Vaisselle : "Authentique" devient "baguettes chinoises cassables/jetables posées à même la table". Tous les aliments sont servis en tas dans de grands plats marocains collectifs "transmis de père en fils depuis trois cents ans" car "c'est une cuisine de samouraï très élitiste".
Cuisine :
1) Poisson en "vrac de Rungis" servi sur lavette blanche sanguinolante ayant vraisemblablement servi à éponger le thon et/ou nettoyer la cuisine ! Le plat ressemble à s'y méprendre aux déchets du bloc opératoire militaire du film MASH (avec compresses et pansements de compression usagés).
2) Marmitasse de thon au riz, au chèvre, à l'aneth et aux pommes de terre râpées au romarin ! Fusion Arggggh !
3) Sushis et makis tièdes dans un grand plat marocain collectif.
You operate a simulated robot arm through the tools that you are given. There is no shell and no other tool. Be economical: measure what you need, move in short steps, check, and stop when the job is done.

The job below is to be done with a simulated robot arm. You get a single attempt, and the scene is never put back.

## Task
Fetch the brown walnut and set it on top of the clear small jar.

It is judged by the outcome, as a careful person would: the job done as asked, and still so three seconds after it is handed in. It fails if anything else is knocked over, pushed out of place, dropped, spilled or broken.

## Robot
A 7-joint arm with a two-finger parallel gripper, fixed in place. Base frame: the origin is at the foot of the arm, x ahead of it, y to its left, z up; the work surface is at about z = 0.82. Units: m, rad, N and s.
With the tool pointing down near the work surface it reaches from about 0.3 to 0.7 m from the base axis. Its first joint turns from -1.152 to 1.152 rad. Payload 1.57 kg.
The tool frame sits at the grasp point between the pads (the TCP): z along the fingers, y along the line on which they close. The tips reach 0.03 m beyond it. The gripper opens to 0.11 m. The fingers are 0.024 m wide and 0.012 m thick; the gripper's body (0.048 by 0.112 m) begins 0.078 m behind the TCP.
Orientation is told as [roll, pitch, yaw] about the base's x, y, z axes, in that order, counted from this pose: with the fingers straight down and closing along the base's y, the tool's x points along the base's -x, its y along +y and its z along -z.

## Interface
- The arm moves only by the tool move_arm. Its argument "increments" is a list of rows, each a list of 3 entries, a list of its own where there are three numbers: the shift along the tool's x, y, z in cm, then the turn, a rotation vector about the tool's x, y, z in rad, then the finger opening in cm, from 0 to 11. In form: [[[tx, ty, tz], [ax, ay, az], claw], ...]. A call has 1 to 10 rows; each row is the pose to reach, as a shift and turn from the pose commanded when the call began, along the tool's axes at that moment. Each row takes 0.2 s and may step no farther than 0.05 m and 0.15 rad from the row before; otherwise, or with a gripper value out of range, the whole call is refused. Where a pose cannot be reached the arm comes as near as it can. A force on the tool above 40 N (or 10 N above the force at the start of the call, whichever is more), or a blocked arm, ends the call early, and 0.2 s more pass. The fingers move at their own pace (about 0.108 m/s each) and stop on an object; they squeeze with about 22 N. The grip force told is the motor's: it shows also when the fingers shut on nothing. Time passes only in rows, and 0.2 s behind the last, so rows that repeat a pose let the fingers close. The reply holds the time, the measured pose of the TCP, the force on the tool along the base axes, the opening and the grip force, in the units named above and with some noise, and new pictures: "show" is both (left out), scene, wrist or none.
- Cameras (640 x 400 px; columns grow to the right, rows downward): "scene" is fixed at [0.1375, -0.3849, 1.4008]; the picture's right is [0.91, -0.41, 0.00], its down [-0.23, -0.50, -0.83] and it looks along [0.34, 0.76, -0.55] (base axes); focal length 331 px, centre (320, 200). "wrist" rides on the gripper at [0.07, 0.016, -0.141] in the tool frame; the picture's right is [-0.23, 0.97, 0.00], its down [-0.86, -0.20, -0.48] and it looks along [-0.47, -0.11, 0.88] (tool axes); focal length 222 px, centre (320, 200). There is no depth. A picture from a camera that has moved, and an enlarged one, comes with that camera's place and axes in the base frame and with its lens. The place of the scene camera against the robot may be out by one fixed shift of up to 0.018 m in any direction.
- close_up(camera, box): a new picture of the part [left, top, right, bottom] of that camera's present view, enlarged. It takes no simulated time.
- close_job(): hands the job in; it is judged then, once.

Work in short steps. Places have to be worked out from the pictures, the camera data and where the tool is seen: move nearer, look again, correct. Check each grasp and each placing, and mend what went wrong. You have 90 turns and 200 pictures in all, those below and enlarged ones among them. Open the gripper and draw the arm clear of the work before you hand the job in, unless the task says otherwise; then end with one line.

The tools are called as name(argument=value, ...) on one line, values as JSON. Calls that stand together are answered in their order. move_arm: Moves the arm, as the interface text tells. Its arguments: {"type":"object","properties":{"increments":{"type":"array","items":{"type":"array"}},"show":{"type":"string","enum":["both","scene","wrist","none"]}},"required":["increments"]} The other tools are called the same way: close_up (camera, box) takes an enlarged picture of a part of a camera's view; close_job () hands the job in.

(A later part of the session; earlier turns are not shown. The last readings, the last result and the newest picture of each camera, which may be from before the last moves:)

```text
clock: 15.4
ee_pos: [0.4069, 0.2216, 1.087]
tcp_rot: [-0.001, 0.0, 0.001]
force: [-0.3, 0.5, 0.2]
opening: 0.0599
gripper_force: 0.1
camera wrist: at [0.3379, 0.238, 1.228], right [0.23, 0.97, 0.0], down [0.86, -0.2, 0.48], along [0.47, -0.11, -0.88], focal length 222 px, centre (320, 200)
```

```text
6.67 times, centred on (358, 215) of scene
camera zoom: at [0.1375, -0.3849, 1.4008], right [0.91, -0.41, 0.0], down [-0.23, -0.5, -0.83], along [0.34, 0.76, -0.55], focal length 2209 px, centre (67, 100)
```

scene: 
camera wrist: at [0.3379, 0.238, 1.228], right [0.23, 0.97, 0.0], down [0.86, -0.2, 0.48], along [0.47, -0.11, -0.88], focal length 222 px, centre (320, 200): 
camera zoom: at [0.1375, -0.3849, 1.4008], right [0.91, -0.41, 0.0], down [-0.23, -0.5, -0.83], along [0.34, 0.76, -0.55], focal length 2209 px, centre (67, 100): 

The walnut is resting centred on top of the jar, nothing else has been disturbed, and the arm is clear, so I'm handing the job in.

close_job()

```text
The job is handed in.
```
4) Au moment du dessert, le figurant trop blond nous sert l'histoire d'un vieux prisonnier de la grotte de Nara qui sculpta, toute sa vie durant, les murs de sa cellule : "c'est cela qu'a voulu représenter ce soir pour vous notre grand chef. Je reviens, je vais lui demander le nom de son dessert unique". Nous attendons quinze minutes et le gars revient des toilettes pour nous dire que son ordi est hélas en panne ! Ce dessert exclusif, présenté dans un immense plat collectif à couscous, ressemble de loin à une bouillasse gloubichocolaboulga dégoulinante... En fait il est humblement composé par l'entassement de tous les restes de desserts récupérés dans les assiettes la semaine précédente, et stockés en prévision. Le tout atteint 50cm de hauteur grâce à un kilo de glace grise, des étais en meringue et une bougie plantée au sommet. Mon ami passionné de cuisine Japonaise demande alors — Est-ce que la petite purée rouge qui colle entre eux les bouts de gâteaux prémachés, est faite d'azukis ? — Non ce ne sont pas des azukis car ils sont trempés dans le sucre ! — Alors ce sont des azukis sucrés ? — Voilà, c'est ça ! Bref, le pauvre figurant, sorti de son scénario initial, est complètement perdu.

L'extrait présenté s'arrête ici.